Absolut, die zentralen Thesen ähneln sich. Die postkoloniale Idee ist ja: Der Westen ist an allem schuld, der Westen unterdrückt die Völker des Südens, insbesondere die Muslime. Das wird von den Muslimen mit Begeisterung aufgegriffen. Westliche Linke sagen: Wir brauchen eine Revolution, der Kapitalismus muss abgeschafft werden. Die Islamisten sagen: Wir brauchen eine Revolution, aber danach kommt das Kalifat.

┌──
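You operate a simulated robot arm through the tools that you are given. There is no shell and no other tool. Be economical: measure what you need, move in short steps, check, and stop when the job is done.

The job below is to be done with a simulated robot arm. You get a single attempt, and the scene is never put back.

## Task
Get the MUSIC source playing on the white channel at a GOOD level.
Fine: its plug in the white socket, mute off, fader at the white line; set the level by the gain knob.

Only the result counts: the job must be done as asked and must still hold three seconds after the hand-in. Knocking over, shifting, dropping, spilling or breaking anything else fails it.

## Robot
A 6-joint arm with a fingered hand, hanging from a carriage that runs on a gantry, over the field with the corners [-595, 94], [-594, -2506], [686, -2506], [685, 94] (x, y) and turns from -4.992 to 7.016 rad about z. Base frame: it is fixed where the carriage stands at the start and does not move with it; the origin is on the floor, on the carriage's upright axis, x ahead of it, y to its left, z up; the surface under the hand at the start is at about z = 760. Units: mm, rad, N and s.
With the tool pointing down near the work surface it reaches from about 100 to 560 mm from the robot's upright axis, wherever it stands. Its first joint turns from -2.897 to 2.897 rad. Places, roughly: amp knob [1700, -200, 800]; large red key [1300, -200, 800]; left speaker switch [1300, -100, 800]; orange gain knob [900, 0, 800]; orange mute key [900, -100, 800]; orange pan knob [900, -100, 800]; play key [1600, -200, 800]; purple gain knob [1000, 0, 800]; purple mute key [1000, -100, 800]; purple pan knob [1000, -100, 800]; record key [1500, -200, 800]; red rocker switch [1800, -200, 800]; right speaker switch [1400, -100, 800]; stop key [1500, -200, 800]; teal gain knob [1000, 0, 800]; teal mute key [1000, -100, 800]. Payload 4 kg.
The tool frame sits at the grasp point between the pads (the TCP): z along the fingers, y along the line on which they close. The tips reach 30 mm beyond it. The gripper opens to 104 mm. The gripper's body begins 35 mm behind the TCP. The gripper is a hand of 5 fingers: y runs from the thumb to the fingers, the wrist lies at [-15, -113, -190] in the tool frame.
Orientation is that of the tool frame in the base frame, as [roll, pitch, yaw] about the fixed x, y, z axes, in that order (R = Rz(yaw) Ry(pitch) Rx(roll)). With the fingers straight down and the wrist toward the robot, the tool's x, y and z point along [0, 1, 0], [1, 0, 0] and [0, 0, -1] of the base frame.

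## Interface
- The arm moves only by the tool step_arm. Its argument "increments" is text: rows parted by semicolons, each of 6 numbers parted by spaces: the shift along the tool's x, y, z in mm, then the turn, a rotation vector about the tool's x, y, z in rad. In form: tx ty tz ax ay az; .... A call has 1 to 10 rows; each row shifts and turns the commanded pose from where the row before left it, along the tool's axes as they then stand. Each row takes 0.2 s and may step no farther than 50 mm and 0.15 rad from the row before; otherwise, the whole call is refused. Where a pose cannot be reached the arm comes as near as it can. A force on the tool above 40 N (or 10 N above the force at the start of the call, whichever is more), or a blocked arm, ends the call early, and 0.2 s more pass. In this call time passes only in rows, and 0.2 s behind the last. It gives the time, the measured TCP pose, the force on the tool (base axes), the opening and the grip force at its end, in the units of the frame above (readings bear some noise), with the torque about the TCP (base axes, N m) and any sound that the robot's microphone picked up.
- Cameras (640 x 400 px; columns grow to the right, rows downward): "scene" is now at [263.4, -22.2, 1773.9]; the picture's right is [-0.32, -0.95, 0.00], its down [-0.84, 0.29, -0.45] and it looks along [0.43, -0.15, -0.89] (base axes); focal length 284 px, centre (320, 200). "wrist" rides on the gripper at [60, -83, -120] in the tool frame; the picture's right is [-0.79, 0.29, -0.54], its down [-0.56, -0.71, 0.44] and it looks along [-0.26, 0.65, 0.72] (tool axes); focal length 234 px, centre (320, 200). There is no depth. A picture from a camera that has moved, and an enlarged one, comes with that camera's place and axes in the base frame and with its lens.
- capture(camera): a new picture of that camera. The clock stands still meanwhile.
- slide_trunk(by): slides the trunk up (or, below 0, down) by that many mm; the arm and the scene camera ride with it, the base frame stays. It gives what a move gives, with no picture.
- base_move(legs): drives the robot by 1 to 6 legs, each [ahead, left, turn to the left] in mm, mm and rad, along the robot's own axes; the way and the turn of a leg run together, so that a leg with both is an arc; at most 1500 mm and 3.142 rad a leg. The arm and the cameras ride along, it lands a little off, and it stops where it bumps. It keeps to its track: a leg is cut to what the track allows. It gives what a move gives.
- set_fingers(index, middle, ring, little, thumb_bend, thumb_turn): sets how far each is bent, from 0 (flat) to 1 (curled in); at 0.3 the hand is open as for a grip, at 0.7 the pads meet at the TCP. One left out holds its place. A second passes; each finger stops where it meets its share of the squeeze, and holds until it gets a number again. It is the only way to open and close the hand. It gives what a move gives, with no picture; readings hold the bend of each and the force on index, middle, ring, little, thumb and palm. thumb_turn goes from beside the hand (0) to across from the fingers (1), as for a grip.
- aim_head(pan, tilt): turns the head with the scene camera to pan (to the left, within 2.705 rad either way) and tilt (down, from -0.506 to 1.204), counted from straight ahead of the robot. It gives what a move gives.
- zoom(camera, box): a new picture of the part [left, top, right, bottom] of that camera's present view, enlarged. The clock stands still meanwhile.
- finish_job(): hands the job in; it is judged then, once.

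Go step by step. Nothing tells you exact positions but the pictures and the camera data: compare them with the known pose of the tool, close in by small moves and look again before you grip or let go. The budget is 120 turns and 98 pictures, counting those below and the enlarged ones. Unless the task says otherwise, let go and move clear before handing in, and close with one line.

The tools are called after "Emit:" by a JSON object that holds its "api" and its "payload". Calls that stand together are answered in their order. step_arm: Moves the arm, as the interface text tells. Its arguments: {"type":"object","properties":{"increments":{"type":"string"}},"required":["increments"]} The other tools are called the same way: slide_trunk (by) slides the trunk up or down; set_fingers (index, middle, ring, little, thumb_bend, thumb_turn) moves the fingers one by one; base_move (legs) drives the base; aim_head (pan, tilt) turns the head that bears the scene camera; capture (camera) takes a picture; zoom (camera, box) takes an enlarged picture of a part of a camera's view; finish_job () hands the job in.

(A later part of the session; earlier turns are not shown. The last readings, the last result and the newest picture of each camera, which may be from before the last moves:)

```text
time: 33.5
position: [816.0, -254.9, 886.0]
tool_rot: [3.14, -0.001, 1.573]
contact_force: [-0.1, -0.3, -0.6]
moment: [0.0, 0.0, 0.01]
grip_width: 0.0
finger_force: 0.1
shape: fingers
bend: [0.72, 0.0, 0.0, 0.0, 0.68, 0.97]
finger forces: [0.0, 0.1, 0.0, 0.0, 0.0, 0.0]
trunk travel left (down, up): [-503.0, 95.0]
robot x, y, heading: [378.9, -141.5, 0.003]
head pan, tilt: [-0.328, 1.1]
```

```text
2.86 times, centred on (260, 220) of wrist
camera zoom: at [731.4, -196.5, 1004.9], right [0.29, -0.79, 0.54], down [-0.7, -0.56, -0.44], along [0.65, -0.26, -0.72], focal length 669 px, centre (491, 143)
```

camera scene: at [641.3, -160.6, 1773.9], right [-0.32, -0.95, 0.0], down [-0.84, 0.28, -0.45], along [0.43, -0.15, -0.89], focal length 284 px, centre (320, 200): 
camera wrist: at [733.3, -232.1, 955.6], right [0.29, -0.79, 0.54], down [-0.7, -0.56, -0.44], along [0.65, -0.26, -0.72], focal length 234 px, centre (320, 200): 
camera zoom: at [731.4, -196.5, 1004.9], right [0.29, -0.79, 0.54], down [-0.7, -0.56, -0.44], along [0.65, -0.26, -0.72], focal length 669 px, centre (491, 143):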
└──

Das erinnert an Michel Houellebecqs Roman „Unterwerfung“, in dem eine muslimische Partei zusammen mit einer sozialistischen eine Regierungskoalition bildet.
Schauen Sie sich Frankreich an. Houellebecq hatte ja die französischen Verhältnisse im Blick. In den Pariser Banlieues, die zum Teil nicht mehr regierbar sind, werden Islamisten von kommunistischen Bürgermeistern unterstützt, die sich bei muslimischen Wählern beliebt machen wollen. Da haben wir schon Allianzen zwischen Linken und Islamisten.
Auf den Bildern der Demonstrationen sieht man junge arabische Jugendliche, die in Deutschland aufgewachsen sind. Auf den Demonstrationen schreien sie „Allahu akbar“ und „Free Palestine“. Bei einer NDR-Straßenumfrage in Hamburg sagte ein junger Moslem: „Jeder wahre Muslim will Israel vernichten“. Können Sie erklären, warum dieser Judenhass anscheinend so tief verankert ist, selbst in muslimischen Einwanderern der zweiten, dritten Generation?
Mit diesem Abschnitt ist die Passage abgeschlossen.